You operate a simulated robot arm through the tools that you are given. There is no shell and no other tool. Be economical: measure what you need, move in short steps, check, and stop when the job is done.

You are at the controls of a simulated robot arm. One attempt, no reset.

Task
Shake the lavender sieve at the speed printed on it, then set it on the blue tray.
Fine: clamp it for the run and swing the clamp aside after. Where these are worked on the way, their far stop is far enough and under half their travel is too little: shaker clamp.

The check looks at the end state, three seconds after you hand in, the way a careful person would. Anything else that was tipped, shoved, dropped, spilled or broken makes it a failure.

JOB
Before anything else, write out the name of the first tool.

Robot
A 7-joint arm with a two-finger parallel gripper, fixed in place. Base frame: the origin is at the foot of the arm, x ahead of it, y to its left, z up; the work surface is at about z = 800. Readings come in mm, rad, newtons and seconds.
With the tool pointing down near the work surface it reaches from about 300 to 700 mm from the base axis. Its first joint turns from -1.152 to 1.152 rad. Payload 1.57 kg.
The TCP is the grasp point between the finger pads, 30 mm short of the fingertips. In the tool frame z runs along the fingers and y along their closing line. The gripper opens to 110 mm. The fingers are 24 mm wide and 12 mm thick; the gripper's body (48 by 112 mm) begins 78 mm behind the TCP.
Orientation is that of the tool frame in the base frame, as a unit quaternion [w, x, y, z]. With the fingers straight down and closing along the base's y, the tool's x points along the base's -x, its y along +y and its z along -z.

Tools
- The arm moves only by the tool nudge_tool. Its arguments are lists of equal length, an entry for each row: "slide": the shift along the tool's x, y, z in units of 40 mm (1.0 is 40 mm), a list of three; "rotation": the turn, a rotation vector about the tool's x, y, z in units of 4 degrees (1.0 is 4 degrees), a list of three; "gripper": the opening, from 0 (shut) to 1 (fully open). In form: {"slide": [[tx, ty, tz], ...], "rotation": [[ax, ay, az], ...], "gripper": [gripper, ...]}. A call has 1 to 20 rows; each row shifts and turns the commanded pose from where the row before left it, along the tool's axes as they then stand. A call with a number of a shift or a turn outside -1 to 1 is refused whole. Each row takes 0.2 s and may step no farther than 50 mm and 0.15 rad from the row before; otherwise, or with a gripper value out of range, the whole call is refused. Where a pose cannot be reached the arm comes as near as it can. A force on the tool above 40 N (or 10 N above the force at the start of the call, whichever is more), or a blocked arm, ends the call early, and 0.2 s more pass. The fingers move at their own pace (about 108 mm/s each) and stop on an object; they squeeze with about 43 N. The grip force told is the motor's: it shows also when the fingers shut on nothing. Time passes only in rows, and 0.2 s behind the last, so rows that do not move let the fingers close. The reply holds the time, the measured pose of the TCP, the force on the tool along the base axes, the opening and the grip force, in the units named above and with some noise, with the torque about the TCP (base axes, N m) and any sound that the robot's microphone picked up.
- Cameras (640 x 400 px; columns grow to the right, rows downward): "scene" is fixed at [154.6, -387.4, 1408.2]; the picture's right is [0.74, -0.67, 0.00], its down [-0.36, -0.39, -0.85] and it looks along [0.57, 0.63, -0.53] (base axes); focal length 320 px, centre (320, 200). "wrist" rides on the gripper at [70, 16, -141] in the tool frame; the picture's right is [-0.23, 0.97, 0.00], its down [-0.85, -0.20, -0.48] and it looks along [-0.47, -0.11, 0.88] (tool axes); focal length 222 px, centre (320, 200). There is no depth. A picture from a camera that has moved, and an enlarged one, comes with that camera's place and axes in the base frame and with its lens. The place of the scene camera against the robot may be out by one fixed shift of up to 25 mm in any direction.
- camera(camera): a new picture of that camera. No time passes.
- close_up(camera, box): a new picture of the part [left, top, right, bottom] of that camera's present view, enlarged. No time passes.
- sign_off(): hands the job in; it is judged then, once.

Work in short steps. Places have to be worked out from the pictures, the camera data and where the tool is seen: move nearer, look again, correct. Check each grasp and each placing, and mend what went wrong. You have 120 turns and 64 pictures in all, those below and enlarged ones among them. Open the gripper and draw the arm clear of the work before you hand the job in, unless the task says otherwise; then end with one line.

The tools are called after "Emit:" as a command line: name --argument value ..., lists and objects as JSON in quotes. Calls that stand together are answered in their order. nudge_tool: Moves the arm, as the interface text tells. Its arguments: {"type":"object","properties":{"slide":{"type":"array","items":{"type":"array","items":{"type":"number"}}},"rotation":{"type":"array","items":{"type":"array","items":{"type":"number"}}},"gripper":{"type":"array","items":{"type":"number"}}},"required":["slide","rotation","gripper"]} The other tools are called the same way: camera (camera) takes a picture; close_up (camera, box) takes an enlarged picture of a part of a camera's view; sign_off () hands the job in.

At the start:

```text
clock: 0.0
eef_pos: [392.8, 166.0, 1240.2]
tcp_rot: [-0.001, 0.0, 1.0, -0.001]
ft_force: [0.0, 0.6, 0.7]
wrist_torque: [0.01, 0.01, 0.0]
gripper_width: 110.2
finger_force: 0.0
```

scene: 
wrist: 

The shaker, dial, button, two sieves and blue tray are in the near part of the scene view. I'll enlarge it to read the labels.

#### What is asked
Every line above should be printed again exactly as it stands. Return a JSON list in which every string is one line; blank lines are skipped.

#### Finished exercise
[
  "You operate a simulated robot arm through the tools that you are given. There is no shell and no other tool. Be economical: measure what you need, move in short steps, check, and stop when the job is done.",
  "You are at the controls of a simulated robot arm. One attempt, no reset.",
  "Task",
  "Shake the lavender sieve at the speed printed on it, then set it on the blue tray.",
  "Fine: clamp it for the run and swing the clamp aside after. Where these are worked on the way, their far stop is far enough and under half their travel is too little: shaker clamp.",
  "The check looks at the end state, three seconds after you hand in, the way a careful person would. Anything else that was tipped, shoved, dropped, spilled or broken makes it a failure.",
  "JOB",
  "Before anything else, write out the name of the first tool.",
  "Robot",
  "A 7-joint arm with a two-finger parallel gripper, fixed in place. Base frame: the origin is at the foot of the arm, x ahead of it, y to its left, z up; the work surface is at about z = 800. Readings come in mm, rad, newtons and seconds.",
  "With the tool pointing down near the work surface it reaches from about 300 to 700 mm from the base axis. Its first joint turns from -1.152 to 1.152 rad. Payload 1.57 kg.",
  "The TCP is the grasp point between the finger pads, 30 mm short of the fingertips. In the tool frame z runs along the fingers and y along their closing line. The gripper opens to 110 mm. The fingers are 24 mm wide and 12 mm thick; the gripper's body (48 by 112 mm) begins 78 mm behind the TCP.",
  "Orientation is that of the tool frame in the base frame, as a unit quaternion [w, x, y, z]. With the fingers straight down and closing along the base's y, the tool's x points along the base's -x, its y along +y and its z along -z.",
  "Tools",
  "- The arm moves only by the tool nudge_tool. Its arguments are lists of equal length, an entry for each row: \"slide\": the shift along the tool's x, y, z in units of 40 mm (1.0 is 40 mm), a list of three; \"rotation\": the turn, a rotation vector about the tool's x, y, z in units of 4 degrees (1.0 is 4 degrees), a list of three; \"gripper\": the opening, from 0 (shut) to 1 (fully open). In form: {\"slide\": [[tx, ty, tz], ...], \"rotation\": [[ax, ay, az], ...], \"gripper\": [gripper, ...]}. A call has 1 to 20 rows; each row shifts and turns the commanded pose from where the row before left it, along the tool's axes as they then stand. A call with a number of a shift or a turn outside -1 to 1 is refused whole. Each row takes 0.2 s and may step no farther than 50 mm and 0.15 rad from the row before; otherwise, or with a gripper value out of range, the whole call is refused. Where a pose cannot be reached the arm comes as near as it can. A force on the tool above 40 N (or 10 N above the force at the start of the call, whichever is more), or a blocked arm, ends the call early, and 0.2 s more pass. The fingers move at their own pace (about 108 mm/s each) and stop on an object; they squeeze with about 43 N. The grip force told is the motor's: it shows also when the fingers shut on nothing. Time passes only in rows, and 0.2 s behind the last, so rows that do not move let the fingers close. The reply holds the time, the measured pose of the TCP, the force on the tool along the base axes, the opening and the grip force, in the units named above and with some noise, with the torque about the TCP (base axes, N m) and any sound that the robot's microphone picked up.",
  "- Cameras (640 x 400 px; columns grow to the right, rows downward): \"scene\" is fixed at [154.6, -387.4, 1408.2]; the picture's right is [0.74, -0.67, 0.00], its down [-0.36, -0.39, -0.85] and it looks along [0.57, 0.63, -0.53] (base axes); focal length 320 px, centre (320, 200). \"wrist\" rides on the gripper at [70, 16, -141] in the tool frame; the picture's right is [-0.23, 0.97, 0.00], its down [-0.85, -0.20, -0.48] and it looks along [-0.47, -0.11, 0.88] (tool axes); focal length 222 px, centre (320, 200). There is no depth. A picture from a camera that has moved, and an enlarged one, comes with that camera's place and axes in the base frame and with its lens. The place of the scene camera against the robot may be out by one fixed shift of up to 25 mm in any direction.",
  "- camera(camera): a new picture of that camera. No time passes.",
  "- close_up(camera, box): a new picture of the part [left, top, right, bottom] of that camera's present view, enlarged. No time passes.",
  "- sign_off(): hands the job in; it is judged then, once.",
  "Work in short steps. Places have to be worked out from the pictures, the camera data and where the tool is seen: move nearer, look again, correct. Check each grasp and each placing, and mend what went wrong. You have 120 turns and 64 pictures in all, those below and enlarged ones among them. Open the gripper and draw the arm clear of the work before you hand the job in, unless the task says otherwise; then end with one line.",
  "The tools are called after \"Emit:\" as a command line: name --argument value ..., lists and objects as JSON in quotes. Calls that stand together are answered in their order. nudge_tool: Moves the arm, as the interface text tells. Its arguments: {\"type\":\"object\",\"properties\":{\"slide\":{\"type\":\"array\",\"items\":{\"type\":\"array\",\"items\":{\"type\":\"number\"}}},\"rotation\":{\"type\":\"array\",\"items\":{\"type\":\"array\",\"items\":{\"type\":\"number\"}}},\"gripper\":{\"type\":\"array\",\"items\":{\"type\":\"number\"}}},\"required\":[\"slide\",\"rotation\",\"gripper\"]} The other tools are called the same way: camera (camera) takes a picture; close_up (camera, box) takes an enlarged picture of a part of a camera's view; sign_off () hands the job in.",
  "At the start:",
  "```text",
  "clock: 0.0",
  "eef_pos: [392.8, 166.0, 1240.2]",
  "tcp_rot: [-0.001, 0.0, 1.0, -0.001]",
  "ft_force: [0.0, 0.6, 0.7]",
  "wrist_torque: [0.01, 0.01, 0.0]",
  "gripper_width: 110.2",
  "finger_force: 0.0",
  "```",
  "scene: ",
  "wrist: ",
  "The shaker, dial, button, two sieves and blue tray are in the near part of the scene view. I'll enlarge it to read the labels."
]